BEGIN Input data

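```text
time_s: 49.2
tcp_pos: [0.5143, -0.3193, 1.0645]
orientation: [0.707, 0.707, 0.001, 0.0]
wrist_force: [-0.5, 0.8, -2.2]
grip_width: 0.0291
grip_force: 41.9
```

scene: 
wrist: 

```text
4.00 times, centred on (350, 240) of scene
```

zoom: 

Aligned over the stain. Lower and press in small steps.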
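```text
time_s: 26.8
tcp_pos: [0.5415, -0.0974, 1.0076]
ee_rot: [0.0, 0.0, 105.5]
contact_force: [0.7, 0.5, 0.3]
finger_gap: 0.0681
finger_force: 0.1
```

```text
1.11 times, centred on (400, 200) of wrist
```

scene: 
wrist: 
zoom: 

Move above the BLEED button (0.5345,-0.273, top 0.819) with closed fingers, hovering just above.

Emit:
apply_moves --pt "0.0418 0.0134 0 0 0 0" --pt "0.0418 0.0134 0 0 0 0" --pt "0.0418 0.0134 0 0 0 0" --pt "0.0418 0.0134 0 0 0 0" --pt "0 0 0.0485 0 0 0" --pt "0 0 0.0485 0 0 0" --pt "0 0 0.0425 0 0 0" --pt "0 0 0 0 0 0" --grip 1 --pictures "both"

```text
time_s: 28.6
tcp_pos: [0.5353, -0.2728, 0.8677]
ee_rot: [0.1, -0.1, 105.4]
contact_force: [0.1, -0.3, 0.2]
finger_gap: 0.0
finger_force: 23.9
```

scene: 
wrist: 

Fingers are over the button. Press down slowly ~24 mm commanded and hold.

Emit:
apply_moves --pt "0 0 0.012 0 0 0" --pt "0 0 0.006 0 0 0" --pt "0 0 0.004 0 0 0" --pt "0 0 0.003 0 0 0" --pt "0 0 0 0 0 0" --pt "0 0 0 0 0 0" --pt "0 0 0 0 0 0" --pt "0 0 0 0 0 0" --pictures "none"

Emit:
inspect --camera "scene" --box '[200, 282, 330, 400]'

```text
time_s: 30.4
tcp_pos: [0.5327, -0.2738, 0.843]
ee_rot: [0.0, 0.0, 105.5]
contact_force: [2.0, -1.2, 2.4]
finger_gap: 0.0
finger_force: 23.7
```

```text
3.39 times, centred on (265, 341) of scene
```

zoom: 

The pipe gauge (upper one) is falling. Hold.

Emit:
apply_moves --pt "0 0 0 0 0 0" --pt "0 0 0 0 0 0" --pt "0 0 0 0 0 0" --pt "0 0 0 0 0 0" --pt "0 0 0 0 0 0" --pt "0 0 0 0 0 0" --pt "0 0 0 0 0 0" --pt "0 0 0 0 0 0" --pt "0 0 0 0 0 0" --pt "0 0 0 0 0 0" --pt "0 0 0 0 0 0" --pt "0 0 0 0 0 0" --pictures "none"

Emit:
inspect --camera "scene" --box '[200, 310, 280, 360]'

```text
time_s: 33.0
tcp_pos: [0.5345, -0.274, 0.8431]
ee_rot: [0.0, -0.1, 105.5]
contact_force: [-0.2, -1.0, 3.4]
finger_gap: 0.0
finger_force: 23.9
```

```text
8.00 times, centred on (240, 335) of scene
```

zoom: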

END Input data

* Your instructions:
Print all of the entries exactly as they appear.

* Response to the task:
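```text
time_s: 49.2
tcp_pos: [0.5143, -0.3193, 1.0645]
orientation: [0.707, 0.707, 0.001, 0.0]
wrist_force: [-0.5, 0.8, -2.2]
grip_width: 0.0291
grip_force: 41.9
```

scene: 
wrist: 

```text
4.00 times, centred on (350, 240) of scene
```

zoom: 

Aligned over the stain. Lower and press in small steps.
```text
time_s: 26.8
tcp_pos: [0.5415, -0.0974, 1.0076]
ee_rot: [0.0, 0.0, 105.5]
contact_force: [0.7, 0.5, 0.3]
finger_gap: 0.0681
finger_force: 0.1
```

```text
1.11 times, centred on (400, 200) of wrist
```

scene: 
wrist: 
zoom: 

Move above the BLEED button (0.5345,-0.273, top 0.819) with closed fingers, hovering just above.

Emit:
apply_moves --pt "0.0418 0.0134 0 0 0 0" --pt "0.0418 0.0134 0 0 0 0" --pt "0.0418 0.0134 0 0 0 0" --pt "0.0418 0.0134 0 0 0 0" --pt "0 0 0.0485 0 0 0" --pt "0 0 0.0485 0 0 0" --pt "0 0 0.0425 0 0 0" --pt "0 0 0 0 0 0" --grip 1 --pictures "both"

```text
time_s: 28.6
tcp_pos: [0.5353, -0.2728, 0.8677]
ee_rot: [0.1, -0.1, 105.4]
contact_force: [0.1, -0.3, 0.2]
finger_gap: 0.0
finger_force: 23.9
```

scene: 
wrist: 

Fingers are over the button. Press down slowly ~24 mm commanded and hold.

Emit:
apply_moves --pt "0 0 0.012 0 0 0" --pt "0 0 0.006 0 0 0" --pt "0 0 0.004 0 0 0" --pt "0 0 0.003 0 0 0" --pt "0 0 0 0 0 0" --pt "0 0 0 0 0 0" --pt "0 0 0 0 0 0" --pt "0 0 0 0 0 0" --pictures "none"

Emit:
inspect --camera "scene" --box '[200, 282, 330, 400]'

```text
time_s: 30.4
tcp_pos: [0.5327, -0.2738, 0.843]
ee_rot: [0.0, 0.0, 105.5]
contact_force: [2.0, -1.2, 2.4]
finger_gap: 0.0
finger_force: 23.7
```

```text
3.39 times, centred on (265, 341) of scene
```

zoom: 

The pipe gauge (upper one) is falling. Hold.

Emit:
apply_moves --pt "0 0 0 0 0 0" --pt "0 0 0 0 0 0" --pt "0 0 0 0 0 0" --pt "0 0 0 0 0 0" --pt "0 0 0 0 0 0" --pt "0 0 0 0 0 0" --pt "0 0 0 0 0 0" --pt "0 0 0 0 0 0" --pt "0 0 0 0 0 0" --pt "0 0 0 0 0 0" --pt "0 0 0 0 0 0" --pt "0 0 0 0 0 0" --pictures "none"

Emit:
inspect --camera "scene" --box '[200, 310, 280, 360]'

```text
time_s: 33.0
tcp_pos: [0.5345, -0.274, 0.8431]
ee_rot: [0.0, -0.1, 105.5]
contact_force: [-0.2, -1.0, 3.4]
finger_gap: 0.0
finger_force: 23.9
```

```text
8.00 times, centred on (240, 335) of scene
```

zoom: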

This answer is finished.